__Set exercise__.
Everything from the first line down to the line containing "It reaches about" should be reproduced exactly; please include nothing else.

__Given data__.
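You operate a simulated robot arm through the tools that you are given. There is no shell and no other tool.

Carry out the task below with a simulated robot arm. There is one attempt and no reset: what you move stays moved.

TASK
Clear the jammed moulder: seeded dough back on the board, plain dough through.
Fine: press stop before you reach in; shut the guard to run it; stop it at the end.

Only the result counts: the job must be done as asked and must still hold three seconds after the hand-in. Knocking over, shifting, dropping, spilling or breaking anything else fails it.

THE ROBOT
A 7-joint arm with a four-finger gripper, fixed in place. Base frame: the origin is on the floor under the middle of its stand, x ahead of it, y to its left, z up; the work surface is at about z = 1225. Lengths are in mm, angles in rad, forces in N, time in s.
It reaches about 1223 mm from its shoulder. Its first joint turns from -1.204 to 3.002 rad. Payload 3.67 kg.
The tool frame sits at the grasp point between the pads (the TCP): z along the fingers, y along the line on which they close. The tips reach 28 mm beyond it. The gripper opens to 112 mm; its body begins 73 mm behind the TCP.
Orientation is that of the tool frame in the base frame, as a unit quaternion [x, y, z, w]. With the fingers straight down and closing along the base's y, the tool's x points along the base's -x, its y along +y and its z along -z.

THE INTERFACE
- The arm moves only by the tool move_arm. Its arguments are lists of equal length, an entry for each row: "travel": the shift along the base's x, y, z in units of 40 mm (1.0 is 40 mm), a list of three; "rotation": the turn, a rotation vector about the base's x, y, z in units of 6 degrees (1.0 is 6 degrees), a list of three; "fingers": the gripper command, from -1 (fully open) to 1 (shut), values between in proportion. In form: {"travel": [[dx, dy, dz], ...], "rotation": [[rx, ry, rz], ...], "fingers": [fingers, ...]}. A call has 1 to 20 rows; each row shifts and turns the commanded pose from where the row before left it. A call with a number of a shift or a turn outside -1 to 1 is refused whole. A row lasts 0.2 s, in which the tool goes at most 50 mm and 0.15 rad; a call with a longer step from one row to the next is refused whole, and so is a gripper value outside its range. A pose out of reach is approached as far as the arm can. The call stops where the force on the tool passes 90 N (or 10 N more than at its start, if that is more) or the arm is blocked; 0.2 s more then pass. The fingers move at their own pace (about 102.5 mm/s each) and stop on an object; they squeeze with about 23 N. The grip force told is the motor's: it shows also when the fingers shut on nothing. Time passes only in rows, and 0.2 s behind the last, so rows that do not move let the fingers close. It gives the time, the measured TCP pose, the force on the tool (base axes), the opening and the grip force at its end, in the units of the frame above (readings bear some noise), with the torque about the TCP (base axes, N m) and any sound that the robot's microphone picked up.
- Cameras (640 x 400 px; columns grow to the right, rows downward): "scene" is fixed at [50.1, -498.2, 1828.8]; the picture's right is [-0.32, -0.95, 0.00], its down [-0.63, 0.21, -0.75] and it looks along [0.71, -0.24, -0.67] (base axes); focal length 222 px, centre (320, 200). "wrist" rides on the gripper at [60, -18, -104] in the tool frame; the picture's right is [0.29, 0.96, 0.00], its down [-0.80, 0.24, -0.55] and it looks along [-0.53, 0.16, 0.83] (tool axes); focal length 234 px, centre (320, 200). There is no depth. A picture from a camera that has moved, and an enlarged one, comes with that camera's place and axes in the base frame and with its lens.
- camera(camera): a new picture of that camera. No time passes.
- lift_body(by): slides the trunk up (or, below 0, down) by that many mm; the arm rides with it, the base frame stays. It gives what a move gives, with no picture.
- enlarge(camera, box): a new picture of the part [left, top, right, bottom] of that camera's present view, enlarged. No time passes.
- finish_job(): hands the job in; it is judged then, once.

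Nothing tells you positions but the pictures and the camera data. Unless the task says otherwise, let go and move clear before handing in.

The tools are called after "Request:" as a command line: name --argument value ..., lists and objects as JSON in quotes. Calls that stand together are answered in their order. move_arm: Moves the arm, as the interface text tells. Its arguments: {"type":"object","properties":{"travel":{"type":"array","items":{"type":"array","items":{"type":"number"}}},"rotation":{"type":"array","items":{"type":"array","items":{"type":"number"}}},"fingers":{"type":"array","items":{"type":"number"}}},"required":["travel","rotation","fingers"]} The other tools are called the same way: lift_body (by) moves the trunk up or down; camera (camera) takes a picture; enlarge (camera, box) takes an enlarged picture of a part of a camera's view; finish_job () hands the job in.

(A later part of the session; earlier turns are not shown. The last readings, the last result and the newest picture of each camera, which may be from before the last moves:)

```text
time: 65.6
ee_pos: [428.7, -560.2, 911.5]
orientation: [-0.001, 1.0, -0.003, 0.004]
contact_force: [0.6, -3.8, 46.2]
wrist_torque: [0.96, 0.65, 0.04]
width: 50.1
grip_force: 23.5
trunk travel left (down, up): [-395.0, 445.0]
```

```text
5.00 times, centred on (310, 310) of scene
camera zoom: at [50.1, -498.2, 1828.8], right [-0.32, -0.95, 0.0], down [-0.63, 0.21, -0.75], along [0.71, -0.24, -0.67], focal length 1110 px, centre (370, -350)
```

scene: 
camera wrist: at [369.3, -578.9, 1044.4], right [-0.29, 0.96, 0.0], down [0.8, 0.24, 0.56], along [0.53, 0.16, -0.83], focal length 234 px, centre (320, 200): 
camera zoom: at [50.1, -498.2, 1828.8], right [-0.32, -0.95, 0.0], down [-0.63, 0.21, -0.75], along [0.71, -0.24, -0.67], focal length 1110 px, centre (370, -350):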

__Output for this exercise__.
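You operate a simulated robot arm through the tools that you are given. There is no shell and no other tool.

Carry out the task below with a simulated robot arm. There is one attempt and no reset: what you move stays moved.

TASK
Clear the jammed moulder: seeded dough back on the board, plain dough through.
Fine: press stop before you reach in; shut the guard to run it; stop it at the end.

Only the result counts: the job must be done as asked and must still hold three seconds after the hand-in. Knocking over, shifting, dropping, spilling or breaking anything else fails it.

THE ROBOT
A 7-joint arm with a four-finger gripper, fixed in place. Base frame: the origin is on the floor under the middle of its stand, x ahead of it, y to its left, z up; the work surface is at about z = 1225. Lengths are in mm, angles in rad, forces in N, time in s.
It reaches about 1223 mm from its shoulder. Its first joint turns from -1.204 to 3.002 rad. Payload 3.67 kg.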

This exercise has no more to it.